_Stated task_
Go through the data below. List every line that holds the word "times".
─── Records to process
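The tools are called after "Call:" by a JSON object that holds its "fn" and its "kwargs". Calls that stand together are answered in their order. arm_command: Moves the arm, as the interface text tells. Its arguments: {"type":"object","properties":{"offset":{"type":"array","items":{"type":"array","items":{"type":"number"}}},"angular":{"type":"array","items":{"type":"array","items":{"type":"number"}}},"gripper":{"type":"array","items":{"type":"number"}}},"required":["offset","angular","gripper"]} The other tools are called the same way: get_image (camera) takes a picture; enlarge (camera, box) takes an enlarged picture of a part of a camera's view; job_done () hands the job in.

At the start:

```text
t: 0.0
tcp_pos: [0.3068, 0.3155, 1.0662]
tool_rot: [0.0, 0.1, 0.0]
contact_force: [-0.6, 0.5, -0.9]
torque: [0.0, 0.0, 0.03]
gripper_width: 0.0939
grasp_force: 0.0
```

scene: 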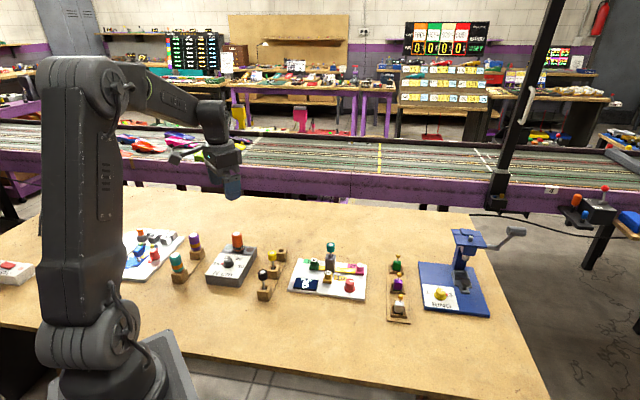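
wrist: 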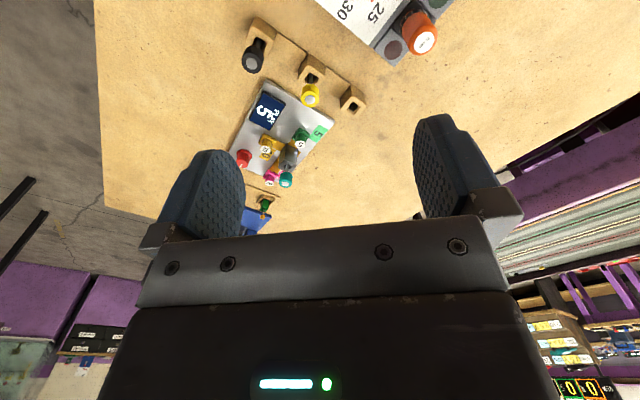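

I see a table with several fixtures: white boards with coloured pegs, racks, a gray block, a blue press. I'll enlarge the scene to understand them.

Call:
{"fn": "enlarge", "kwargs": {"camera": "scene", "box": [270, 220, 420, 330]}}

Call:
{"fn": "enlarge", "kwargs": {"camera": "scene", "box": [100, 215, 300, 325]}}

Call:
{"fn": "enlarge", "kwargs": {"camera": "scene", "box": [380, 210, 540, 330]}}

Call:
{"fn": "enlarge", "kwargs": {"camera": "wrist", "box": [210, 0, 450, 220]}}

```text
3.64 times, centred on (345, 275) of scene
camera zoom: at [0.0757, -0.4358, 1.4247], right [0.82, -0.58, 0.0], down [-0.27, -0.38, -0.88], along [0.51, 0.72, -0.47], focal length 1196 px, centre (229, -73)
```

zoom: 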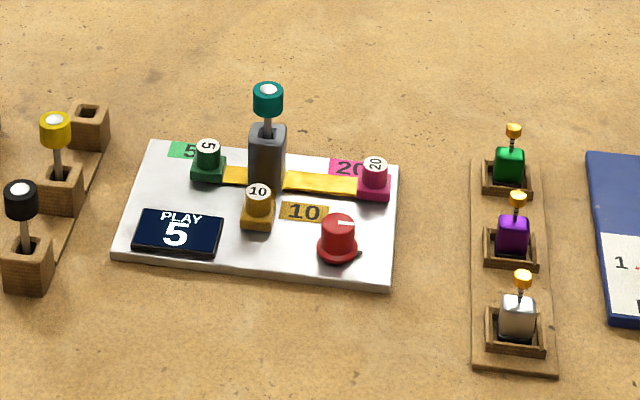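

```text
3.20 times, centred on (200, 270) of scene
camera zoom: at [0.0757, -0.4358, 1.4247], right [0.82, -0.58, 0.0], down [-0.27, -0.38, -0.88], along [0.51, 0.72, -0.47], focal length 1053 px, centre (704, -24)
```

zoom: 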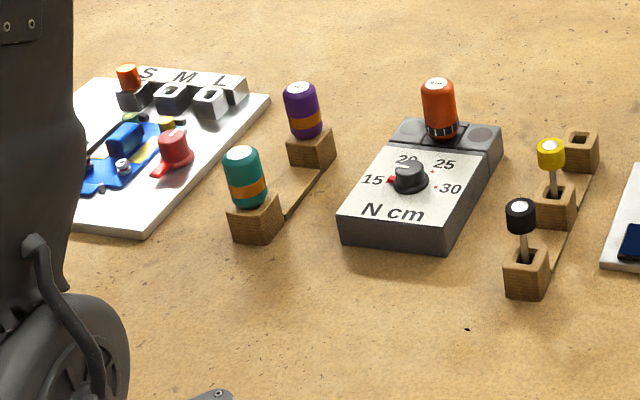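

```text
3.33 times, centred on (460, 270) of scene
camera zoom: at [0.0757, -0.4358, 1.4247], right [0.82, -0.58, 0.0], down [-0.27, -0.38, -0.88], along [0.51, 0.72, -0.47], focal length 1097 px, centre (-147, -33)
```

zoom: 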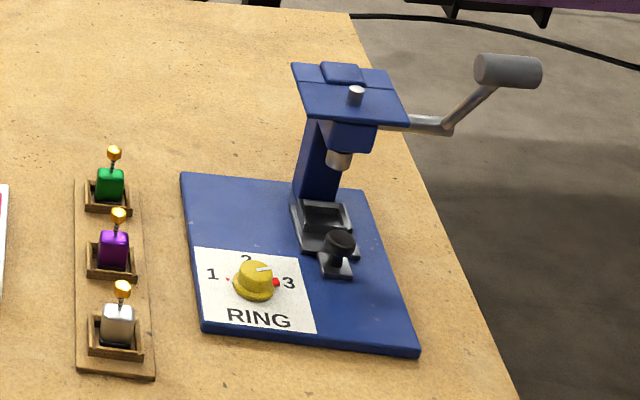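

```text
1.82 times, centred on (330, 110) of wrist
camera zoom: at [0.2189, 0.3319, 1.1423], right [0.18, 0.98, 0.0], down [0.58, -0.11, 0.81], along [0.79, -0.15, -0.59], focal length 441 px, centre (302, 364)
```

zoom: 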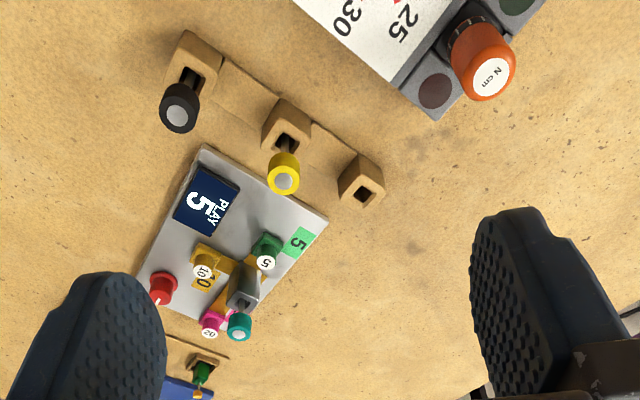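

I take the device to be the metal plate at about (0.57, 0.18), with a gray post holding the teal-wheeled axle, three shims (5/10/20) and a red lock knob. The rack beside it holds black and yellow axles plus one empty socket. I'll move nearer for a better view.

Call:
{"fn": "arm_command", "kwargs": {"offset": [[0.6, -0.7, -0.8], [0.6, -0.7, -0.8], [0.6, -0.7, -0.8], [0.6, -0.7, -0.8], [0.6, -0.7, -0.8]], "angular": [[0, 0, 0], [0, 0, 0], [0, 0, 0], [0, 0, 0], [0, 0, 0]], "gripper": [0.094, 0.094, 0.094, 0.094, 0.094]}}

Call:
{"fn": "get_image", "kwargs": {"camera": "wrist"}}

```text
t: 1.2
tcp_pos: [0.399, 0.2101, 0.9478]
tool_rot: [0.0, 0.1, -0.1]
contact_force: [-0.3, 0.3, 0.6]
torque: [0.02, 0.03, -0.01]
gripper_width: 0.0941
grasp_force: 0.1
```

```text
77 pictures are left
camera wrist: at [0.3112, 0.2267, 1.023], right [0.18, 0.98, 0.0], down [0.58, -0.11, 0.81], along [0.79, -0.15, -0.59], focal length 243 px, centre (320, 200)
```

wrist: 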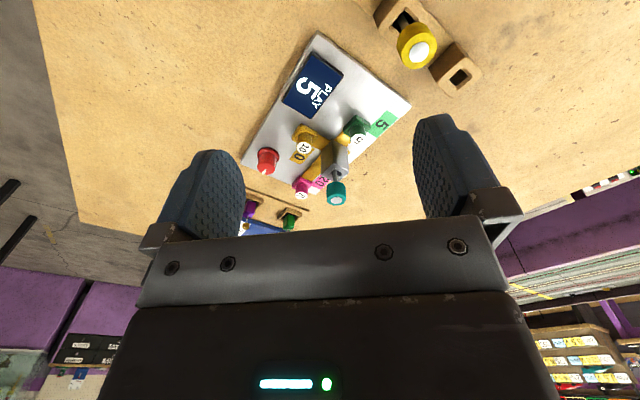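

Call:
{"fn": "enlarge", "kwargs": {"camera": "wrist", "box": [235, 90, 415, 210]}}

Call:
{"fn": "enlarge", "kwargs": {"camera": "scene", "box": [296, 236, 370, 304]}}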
──────
─── Records to process
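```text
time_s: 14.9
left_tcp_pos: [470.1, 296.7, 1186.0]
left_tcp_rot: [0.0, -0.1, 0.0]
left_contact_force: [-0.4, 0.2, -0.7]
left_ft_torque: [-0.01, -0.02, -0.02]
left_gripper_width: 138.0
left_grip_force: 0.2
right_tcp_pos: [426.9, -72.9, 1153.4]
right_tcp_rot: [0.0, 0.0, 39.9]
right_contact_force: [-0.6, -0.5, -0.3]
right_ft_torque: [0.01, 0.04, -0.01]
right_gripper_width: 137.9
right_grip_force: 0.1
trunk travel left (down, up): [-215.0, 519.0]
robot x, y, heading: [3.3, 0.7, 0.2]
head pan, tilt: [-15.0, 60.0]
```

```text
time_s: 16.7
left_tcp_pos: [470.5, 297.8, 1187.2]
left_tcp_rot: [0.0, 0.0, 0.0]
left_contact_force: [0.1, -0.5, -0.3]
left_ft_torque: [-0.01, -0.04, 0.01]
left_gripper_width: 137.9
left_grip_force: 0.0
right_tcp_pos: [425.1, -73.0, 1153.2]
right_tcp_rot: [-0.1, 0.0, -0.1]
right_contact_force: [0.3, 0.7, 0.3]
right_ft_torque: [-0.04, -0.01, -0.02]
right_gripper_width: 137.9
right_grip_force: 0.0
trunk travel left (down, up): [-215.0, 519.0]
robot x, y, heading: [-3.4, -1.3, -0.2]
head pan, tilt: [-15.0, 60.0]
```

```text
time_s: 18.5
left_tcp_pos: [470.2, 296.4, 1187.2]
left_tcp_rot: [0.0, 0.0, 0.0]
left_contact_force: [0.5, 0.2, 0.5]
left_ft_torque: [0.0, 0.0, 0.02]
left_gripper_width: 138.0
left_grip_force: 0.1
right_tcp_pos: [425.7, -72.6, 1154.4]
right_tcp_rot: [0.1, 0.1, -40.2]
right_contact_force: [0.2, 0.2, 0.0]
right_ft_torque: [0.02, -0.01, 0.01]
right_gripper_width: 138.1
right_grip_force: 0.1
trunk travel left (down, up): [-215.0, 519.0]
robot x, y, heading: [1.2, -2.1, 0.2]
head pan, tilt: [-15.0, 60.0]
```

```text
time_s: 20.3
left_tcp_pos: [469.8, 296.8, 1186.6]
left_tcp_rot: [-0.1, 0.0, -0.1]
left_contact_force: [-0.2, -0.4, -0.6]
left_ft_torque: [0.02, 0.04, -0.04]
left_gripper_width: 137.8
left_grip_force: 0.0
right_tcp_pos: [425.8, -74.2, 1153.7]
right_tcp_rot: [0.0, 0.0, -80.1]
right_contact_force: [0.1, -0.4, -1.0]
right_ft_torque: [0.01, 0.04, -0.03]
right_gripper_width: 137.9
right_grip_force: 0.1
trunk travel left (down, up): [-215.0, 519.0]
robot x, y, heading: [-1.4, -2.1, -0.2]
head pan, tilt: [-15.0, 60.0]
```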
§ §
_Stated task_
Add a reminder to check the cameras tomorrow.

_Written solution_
──────
_Written solution_
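3.64 times, centred on (345, 275) of scene
3.20 times, centred on (200, 270) of scene
3.33 times, centred on (460, 270) of scene
1.82 times, centred on (330, 110) of wrist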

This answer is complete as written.